As the phenomenon itself
occurs in “us”, it is impossible to divide ‘us’ from them’ objectively. French
geographer Jean-François Staszak characterized otherness in a more direct
manner: “Otherness is the result of a discursive process by which a dominant
in-group (“Us”, the Self) constructs one or many dominated out-groups (“Them”,
Other) by stigmatizing a difference – real or imagined – presented as a
negation of identity and thus a motive for potential discrimination” (Staszak,
2008: 44). Staszak claims that otherness is not really based on the
relationship between One and the Other. Instead, he believes that is represents
the negative attitude and discrimination of One towards the Other. According to
him, One uses otherness in order to discriminate the Other, or even more
simply: the primary role of otherness is the discrimination of the Other.

In 1950s French philosopher
Simone de Beauvoir defined otherness as “(…) the fundamental category of human
thought. No group ever defines itself as One without immediately setting up the
Other opposite itself” (de Beauvoir, 1956: 16). In more simple words: there is
no One without the Other. If there is no Other, the existence of the One is
seriously questioned. One defines all its qualities and imperfections by
comparing them to the qualities and imperfections of the Other. If we examine
the de Beauvoir’s claim from a philosopher’s point of view, we can conclude
that the existence of One is conditioned by the existence of Other. Much like
Berkeley’s tree that falls in a forest while no one is around to hear it, One
cannot argue its existence without comparing it to the existence of Other.

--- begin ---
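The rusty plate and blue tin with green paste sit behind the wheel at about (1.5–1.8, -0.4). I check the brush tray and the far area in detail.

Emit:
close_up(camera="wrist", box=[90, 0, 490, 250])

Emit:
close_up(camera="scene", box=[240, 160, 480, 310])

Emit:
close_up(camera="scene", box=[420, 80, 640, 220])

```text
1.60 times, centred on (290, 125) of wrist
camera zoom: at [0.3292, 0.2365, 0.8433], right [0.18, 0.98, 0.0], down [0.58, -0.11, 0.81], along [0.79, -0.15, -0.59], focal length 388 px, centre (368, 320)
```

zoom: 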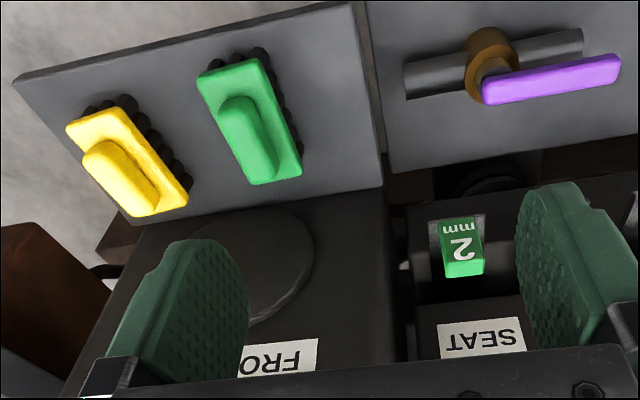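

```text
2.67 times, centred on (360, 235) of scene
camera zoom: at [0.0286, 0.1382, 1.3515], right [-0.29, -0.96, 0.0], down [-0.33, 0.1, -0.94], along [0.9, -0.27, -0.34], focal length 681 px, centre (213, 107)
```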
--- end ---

Polish sociologist Zygmunt
Baumann wrote: „A woman is other to a man, an animal is other to a human, (…)
sickness is other to health, madness is other to reason, (…) an enemy is
other to a friend” (Baumann, 1991: 14). By using these very simple dichotomies,
Baumann described the very essence of otherness as a sociological and
philosophical phenomenon. We can easily recognize otherness as the basic means
of identification in every one of these dichotomies, regardless of the social,
philosophical or artistic framework. It does not matter if the dichotomies are
in a positive or negative relationship, between them there is still a clear
boundary defined by otherness. One and the Other may be in a positive
relationship, but there is always a difference through which these two sides
can be identified and separated from one another. No matter how similar, the
two sides will never be the same because even the slightest difference divides
them into One and the Other.

3.1 Direct and subtle otherness

If we consider ways in which
otherness is displayed, we can divide it (for the purposes of this thesis) into
direct and subtle otherness. Due to the nature of this thesis, we will consider
the employment of otherness in film. Through analysis of several films, two
main ways of expressing otherness can be identified: it can be expressed
through characters’ lines and actions, or through the sublime representation of
the Other on film. It may seem that the characters themselves are responsible
for the occurrence of otherness, but it is important to remember that those
characters are also work of fiction.

Direct otherness is that
kind of otherness which is displayed openly through direct communication and
actions of the characters involved. More accurately, direct otherness is
displayed whenever a character openly speaks about „us” and „them”, while
explicitly criticizing „them”, „their” characteristics, customs, beliefs,
actions, way of life etc. Direct otherness is fairly common in Cold War films.
Because it is simple to detect, it is one of the main tools used for creation
(or moderation) of viewers’ opinion. Based on these utterances or actions
performed by protagonists, the viewer forms his/her own opinion on who are
supposed to be the „good guys” and who are supposed to be the „bad guys.”
Direct otherness is used, among other tools, to form viewer’s sympathy or
antipathy for a certain character. However, when the differences between “us”
and “them” get too distinguished or when the Other is overly criticized, the
viewer may sense the overstatement and the otherness of the character loses its

On the other side, subtle
otherness works in a different manner. As the name itself says, subtle
otherness is not displayed openly and directly, but it is to be read from the
representation of Other throughout the film. Despite the fact that the direct
otherness displays the relationship between “us” and “them” more clearly, the
subtle otherness is much more powerful and drives the viewer to distinguish the
differences and conflicts among the One and the Other, thus earning more
credibility from the viewer. Subtle otherness is displayed in details, music,
costumes, indirect actions and behavior etc. The film is directed in such
manner that it creates an impression that the subtle otherness is displayed
involuntarily and that it is real and accurate, which makes the viewer agree
with the representation of the Other, even though it may be completely
inaccurate. Viewers often find themselves liking or disliking a certain
character without being able to find the real reason or explanation for their
feelings. It is the subtle otherness that enables the filmmakers to force the
opinion upon viewers and makes the viewer come to involuntary conclusions.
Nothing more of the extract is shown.